__DATA SECTION__.

====

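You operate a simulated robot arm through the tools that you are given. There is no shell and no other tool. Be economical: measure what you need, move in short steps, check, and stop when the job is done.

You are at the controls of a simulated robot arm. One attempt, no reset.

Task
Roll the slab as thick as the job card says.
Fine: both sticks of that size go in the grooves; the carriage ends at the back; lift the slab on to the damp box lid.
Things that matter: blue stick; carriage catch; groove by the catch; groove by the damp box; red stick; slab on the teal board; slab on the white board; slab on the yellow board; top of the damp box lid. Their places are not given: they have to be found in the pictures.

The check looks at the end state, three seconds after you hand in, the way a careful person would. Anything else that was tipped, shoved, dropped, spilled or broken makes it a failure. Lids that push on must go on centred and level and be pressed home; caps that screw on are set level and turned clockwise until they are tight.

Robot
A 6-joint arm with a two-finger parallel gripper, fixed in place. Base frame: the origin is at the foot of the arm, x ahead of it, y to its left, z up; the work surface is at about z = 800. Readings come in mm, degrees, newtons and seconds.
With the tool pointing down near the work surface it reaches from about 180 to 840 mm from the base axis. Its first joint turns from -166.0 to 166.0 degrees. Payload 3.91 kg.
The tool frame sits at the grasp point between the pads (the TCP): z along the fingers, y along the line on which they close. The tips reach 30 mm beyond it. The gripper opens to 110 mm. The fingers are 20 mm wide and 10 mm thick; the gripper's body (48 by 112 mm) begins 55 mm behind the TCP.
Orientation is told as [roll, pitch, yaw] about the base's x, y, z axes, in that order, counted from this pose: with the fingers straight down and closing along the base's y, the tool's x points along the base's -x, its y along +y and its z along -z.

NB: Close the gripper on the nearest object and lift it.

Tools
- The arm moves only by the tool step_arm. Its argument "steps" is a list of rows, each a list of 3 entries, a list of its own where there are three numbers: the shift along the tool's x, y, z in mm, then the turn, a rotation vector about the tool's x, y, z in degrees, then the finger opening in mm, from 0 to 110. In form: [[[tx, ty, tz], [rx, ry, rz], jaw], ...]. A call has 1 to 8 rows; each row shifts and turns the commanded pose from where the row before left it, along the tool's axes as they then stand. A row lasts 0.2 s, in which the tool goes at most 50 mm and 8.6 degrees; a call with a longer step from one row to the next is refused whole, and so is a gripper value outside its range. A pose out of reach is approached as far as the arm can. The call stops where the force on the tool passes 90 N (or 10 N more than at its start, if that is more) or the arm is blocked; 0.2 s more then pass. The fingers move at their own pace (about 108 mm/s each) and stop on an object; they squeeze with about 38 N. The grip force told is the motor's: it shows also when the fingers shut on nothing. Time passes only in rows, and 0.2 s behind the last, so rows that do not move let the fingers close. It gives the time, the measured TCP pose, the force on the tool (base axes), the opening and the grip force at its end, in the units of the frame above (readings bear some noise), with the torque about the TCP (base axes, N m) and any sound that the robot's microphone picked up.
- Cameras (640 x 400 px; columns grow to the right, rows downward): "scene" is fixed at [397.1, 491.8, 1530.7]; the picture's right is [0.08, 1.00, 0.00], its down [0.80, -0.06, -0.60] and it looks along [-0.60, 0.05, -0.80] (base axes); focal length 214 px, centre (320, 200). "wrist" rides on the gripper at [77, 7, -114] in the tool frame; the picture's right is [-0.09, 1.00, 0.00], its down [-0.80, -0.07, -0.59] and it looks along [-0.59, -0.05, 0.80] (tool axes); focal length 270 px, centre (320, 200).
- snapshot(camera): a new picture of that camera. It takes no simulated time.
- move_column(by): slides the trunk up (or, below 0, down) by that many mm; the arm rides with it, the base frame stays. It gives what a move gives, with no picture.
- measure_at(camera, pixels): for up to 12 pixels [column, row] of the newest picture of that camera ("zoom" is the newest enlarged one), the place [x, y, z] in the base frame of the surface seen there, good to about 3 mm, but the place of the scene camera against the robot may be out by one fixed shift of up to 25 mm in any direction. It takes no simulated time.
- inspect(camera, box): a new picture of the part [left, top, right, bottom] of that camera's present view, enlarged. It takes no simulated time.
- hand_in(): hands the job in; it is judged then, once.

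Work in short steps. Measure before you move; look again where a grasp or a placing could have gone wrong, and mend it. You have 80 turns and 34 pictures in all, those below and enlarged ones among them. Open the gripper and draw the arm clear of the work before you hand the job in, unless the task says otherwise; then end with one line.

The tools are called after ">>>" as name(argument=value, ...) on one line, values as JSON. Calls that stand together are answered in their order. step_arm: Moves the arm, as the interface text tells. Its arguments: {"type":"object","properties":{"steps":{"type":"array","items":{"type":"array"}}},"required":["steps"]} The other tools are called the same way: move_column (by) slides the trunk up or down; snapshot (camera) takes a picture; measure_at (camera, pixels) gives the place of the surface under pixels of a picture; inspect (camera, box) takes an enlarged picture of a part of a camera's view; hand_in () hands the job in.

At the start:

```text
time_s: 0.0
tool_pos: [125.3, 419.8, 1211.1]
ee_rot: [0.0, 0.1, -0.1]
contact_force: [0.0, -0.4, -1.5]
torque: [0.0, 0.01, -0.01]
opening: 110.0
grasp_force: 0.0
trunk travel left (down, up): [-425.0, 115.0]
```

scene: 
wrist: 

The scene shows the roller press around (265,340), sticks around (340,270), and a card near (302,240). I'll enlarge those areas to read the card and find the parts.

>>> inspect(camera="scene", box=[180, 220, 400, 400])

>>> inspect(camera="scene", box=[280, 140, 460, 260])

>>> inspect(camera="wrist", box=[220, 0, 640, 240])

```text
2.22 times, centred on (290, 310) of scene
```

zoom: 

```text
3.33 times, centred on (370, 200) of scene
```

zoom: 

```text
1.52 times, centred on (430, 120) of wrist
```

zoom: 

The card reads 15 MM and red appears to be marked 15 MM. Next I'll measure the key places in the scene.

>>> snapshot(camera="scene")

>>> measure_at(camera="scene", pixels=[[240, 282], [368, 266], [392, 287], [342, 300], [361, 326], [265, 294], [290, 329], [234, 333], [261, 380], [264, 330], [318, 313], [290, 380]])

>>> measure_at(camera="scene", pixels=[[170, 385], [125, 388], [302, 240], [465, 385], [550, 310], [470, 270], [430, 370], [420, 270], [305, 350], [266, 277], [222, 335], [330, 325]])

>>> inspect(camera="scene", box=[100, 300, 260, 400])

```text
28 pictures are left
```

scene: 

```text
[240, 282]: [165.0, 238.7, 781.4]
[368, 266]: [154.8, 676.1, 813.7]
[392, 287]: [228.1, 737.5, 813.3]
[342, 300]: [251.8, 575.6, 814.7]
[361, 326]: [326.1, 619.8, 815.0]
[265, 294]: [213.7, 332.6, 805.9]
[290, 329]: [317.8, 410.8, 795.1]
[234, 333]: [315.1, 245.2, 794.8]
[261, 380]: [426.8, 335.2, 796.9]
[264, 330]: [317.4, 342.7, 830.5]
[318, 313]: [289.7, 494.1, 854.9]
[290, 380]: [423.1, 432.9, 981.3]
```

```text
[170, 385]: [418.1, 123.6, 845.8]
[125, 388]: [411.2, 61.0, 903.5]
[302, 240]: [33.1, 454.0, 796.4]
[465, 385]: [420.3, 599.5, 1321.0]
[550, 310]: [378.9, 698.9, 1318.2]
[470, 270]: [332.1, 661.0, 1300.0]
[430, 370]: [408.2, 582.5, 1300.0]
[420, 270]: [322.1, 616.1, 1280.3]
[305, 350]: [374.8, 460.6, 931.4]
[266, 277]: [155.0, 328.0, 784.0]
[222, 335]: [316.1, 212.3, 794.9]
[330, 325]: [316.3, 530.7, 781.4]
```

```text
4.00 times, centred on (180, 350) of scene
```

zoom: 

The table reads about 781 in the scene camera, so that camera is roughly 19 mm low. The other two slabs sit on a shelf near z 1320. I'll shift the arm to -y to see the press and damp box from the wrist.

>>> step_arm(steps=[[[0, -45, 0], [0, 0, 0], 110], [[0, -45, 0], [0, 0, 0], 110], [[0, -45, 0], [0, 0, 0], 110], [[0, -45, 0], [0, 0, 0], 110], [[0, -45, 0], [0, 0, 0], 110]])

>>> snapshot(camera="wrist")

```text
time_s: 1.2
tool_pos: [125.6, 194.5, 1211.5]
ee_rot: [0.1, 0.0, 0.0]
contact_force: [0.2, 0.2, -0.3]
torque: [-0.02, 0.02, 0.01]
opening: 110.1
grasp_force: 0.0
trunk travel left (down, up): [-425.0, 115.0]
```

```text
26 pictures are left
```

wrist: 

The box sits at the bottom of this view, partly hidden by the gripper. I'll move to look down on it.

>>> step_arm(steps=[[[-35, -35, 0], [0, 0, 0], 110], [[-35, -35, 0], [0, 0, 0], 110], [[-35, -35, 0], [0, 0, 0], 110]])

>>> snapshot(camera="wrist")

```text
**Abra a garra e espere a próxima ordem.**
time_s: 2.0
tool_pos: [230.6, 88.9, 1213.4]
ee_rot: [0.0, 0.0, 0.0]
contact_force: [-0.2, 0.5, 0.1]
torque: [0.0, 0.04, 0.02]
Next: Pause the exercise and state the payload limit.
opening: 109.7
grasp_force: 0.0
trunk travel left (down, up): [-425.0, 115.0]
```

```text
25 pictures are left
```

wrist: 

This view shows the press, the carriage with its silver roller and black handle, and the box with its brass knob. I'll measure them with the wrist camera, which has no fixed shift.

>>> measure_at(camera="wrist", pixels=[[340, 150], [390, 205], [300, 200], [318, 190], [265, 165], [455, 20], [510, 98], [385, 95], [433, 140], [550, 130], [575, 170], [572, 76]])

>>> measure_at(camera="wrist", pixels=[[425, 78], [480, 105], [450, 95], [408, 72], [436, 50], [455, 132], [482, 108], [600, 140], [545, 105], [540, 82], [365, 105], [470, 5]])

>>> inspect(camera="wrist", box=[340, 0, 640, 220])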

====

__PROBLEM__. Exactly as they stand, set down the lines from the top of the data through the line with "Fine: both sticks". Put them in a Markdown table headed Number and Entry, one numbered row for each line that is not blank.

__THE RESPONSE__.
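| Number | Entry |
|---|---|
| 1 | You operate a simulated robot arm through the tools that you are given. There is no shell and no other tool. Be economical: measure what you need, move in short steps, check, and stop when the job is done. |
| 2 | You are at the controls of a simulated robot arm. One attempt, no reset. |
| 3 | Task |
| 4 | Roll the slab as thick as the job card says. |
| 5 | Fine: both sticks of that size go in the grooves; the carriage ends at the back; lift the slab on to the damp box lid. |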